Afinal, nesse futuro, o exército pode apagar fragmentos da memória dos soldados como se fossem arquivos de computador – o que, como sabemos, é impossível, já que nosso cérebro não cataloga lembranças dia por dia. A tal guerra contra as tais “baratas” não é muito bem explicada, generalizando a humanidade em dois lados opostos sem um diferencial nítido.
O mesmo pode ser dito do episódio que abre a temporada, “Perdedor”, que parte do princípio de que, no futuro, as pessoas poderão dar notas de 0 a 5 umas às outras pelas redes sociais. Esse é um conceito que Mark Zuckerberg e diversos empresários do setor já refutaram diversas vezes, cientes do que um sistema de avaliação como esse poderia causar nas relações entre as pessoas.
São pequenos deslizes na forma como a série imagina o futuro da tecnologia que colocam em xeque o discurso que cada episódio tenta impor. Não significa que esses cenários são impossíveis de virar realidade, muito pelo contrário. Até mesmo redes sociais com base em notas podem surgir no mundo real, mas certamente não da forma como “Black Mirror” imagina.
É natural que uma obra de ficção científica abdique de certo realismo para poder passar a mensagem que interessa de forma mais clara. Mas alguns detalhes poderiam ser melhor trabalhados. Falar de tecnologia, afinal, exige realismo, a fim de que as maravilhas da ciência não sejam confundidas com pura e simples mágica sem explicação.
Trata-se de um deslize muito pequeno em comparação com outros grandes momentos dessa temporada, como o brilhante episódio “Versão de testes”, sobre um videogame que usa os medos contidos no nosso cérebro para nos aterrorizar; e o reflexivo “Odiados pela nação”, o último episódio da temporada e um dos mais envolventes.

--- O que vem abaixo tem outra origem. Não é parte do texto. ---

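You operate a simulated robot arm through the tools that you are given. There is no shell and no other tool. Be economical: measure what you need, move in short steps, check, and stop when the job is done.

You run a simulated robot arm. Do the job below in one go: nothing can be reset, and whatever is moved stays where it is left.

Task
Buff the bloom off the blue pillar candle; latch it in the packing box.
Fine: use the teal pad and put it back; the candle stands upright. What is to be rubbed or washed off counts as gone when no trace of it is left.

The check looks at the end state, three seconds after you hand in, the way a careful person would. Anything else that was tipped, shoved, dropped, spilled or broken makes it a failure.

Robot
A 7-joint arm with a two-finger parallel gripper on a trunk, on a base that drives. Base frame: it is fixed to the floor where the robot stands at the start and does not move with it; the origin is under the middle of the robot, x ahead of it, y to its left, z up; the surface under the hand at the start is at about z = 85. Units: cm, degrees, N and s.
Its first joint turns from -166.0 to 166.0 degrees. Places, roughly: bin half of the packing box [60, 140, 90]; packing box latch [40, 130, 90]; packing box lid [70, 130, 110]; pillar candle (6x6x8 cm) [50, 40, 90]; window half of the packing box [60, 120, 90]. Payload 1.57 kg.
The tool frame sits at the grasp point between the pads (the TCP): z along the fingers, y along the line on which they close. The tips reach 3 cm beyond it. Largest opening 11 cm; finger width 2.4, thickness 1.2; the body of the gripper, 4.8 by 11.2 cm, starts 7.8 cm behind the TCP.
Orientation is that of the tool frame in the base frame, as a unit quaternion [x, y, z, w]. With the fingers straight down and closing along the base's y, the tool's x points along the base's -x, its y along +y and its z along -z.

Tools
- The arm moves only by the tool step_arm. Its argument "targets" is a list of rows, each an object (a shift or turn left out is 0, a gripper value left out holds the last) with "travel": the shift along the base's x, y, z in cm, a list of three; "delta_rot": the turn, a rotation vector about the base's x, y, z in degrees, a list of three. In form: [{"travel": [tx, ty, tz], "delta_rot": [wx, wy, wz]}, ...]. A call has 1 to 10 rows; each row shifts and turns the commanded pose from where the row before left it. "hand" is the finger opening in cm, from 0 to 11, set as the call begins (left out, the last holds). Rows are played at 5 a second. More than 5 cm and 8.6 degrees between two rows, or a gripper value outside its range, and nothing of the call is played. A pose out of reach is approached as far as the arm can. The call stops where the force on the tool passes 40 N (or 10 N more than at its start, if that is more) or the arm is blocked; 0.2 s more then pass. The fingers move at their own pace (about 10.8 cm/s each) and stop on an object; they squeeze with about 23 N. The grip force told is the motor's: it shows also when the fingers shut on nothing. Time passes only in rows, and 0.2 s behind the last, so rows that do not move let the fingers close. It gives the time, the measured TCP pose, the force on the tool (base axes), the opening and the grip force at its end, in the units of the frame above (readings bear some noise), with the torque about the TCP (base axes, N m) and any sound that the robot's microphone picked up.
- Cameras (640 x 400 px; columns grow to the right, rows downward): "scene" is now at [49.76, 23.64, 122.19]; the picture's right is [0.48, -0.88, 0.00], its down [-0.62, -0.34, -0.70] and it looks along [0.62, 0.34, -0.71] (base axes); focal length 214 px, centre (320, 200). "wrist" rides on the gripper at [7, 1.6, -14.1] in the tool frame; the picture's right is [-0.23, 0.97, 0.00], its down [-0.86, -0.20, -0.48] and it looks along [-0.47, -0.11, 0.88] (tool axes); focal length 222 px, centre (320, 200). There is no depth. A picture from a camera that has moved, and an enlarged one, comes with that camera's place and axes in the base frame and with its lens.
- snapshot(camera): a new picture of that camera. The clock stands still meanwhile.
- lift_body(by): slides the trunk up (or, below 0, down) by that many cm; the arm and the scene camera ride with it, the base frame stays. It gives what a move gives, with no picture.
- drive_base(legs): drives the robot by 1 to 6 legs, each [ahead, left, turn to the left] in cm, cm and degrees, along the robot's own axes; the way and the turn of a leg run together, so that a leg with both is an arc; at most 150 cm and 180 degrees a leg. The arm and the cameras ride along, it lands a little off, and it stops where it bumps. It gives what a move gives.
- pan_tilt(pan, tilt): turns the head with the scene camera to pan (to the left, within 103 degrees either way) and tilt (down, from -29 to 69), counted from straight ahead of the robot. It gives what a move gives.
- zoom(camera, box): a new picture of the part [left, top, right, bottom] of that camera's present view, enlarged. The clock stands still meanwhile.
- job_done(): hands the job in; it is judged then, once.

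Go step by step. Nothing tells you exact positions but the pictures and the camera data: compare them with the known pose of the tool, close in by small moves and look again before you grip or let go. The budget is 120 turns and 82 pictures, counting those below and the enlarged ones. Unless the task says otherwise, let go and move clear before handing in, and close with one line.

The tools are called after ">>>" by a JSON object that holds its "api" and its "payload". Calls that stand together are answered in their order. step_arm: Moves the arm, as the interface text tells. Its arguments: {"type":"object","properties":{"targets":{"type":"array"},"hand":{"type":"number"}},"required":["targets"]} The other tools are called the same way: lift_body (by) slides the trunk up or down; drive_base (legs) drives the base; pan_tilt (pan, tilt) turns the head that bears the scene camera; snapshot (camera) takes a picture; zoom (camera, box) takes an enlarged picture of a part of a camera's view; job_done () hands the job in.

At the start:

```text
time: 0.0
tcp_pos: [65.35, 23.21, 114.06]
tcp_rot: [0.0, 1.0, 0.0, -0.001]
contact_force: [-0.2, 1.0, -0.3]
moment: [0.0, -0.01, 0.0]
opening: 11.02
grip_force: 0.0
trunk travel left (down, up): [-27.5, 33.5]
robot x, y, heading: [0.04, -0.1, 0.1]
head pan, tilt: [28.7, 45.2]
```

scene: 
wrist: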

No fim das contas, “Black Mirror” é um excelente ensaio sobre o “lado negro” da tecnologia. Um espelho distorcido que mostra muito bem os tons escuros da realidade, mesmo que, nesta terceira temporada, possamos ter visto alguns reflexos mais brilhantes. No fim das contas, o vilão da história não é a tecnologia, mas sim o uso que fazemos dela.